Interviews

Once Veteran Elizabeth A. Davis Breaks Out the Fiddle One More Time for Indian Joe

How a passion project convinced the Tony nominee to revisit the world of musical theater.

"I call myself an actor who plays, or an actor who sings — and in this scenario, an actor who writes," says Elizabeth A. Davis, whose world-premiere musical Indian Joe begins performances tomorrow at Goodspeed's Norma Terris Theatre.

The "Joe" referenced in the title of Davis' new work is Joe Lightfoot Gonzales — a homeless Native-American man with whom Davis developed a close friendship while studying at Baylor University. The formative and tumultuous relationship eventually inspired a series of essays, which then became a one-woman musical piece that has now grown to a full production up in Chester, Connecticut.

Since earning a Tony nomination in 2012 for her performance as Réza in the Tony-winning musical Once, Davis has become known as the actress with the fiddle — the instrument that also helped earn her a 2015 Drama Desk nomination for her performance in Rodgers and Hammerstein's Allegro at Classic Stage Company. Her voice and her violin have served her well over the years, but the classically trained dramatic actor would much rather take on a modest Measure for Measure than Broadway's next musical phenomenon. Even so, Indian Joe — which has added the titles of librettist, lyricist, and composer to her résumé — wore down her resistance and pulled her back into the musical fray.
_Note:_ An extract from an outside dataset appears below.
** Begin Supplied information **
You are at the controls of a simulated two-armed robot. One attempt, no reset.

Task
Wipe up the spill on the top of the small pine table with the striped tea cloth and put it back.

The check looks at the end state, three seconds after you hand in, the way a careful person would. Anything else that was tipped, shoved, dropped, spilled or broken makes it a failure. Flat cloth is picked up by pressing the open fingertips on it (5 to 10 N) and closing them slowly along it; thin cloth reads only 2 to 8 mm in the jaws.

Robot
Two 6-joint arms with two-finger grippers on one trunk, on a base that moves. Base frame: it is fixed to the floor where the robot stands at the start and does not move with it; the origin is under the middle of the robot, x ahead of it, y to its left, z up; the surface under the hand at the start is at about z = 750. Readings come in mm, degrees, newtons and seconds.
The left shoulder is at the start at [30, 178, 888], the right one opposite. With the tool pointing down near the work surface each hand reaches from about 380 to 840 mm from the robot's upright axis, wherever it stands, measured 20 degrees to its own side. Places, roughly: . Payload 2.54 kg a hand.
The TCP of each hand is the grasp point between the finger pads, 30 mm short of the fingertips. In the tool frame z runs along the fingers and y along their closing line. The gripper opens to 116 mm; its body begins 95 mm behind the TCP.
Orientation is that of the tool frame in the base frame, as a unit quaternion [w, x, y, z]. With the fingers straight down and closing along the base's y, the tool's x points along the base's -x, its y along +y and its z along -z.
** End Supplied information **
Tony nominee Elizabeth A. Davis stars in her semiautobiographical musical Indian Joe at Goodspeed's Norma Terris Theatre.
Tony nominee Elizabeth A. Davis stars in her semiautobiographical musical Indian Joe at Goodspeed's Norma Terris Theatre.

When did you meet Joe?
I met Joe when I was a freshman in college. It was as if I was trying to clean him up and save him and he was convinced he was going to marry me and steal my car. [laughs] I got completely swept off my feet in the most platonic way possible with somebody that had seen life in a completely different way and I suddenly wanted to know everything about that. Joe had this incredibly hard exterior and was very mean to most people and somehow we found a way into friendship.

Do you remember how the two of you bonded?
I came to this breakfast through an organization called Mission Waco. I decided I was going to take my violin and play for the poor people. Because, you know, that's a good thing to do — go play for the homeless people. And Joe was there. He hated the music. He didn't want anything to do with me. Then I did this thing called poverty simulation, where you lived for a weekend with no resources — how a homeless person would exist living on the street — and I ended up sleeping under the I-35 Bridge. Joe…got up in my face and really tried to scare me. I remember my reaction was, "You don't scare me. I'm not just one of these passers-by that you think you're gonna freak out." There was something about the challenge of that, the excitement of that, as well as the empathy of that, that began our journey.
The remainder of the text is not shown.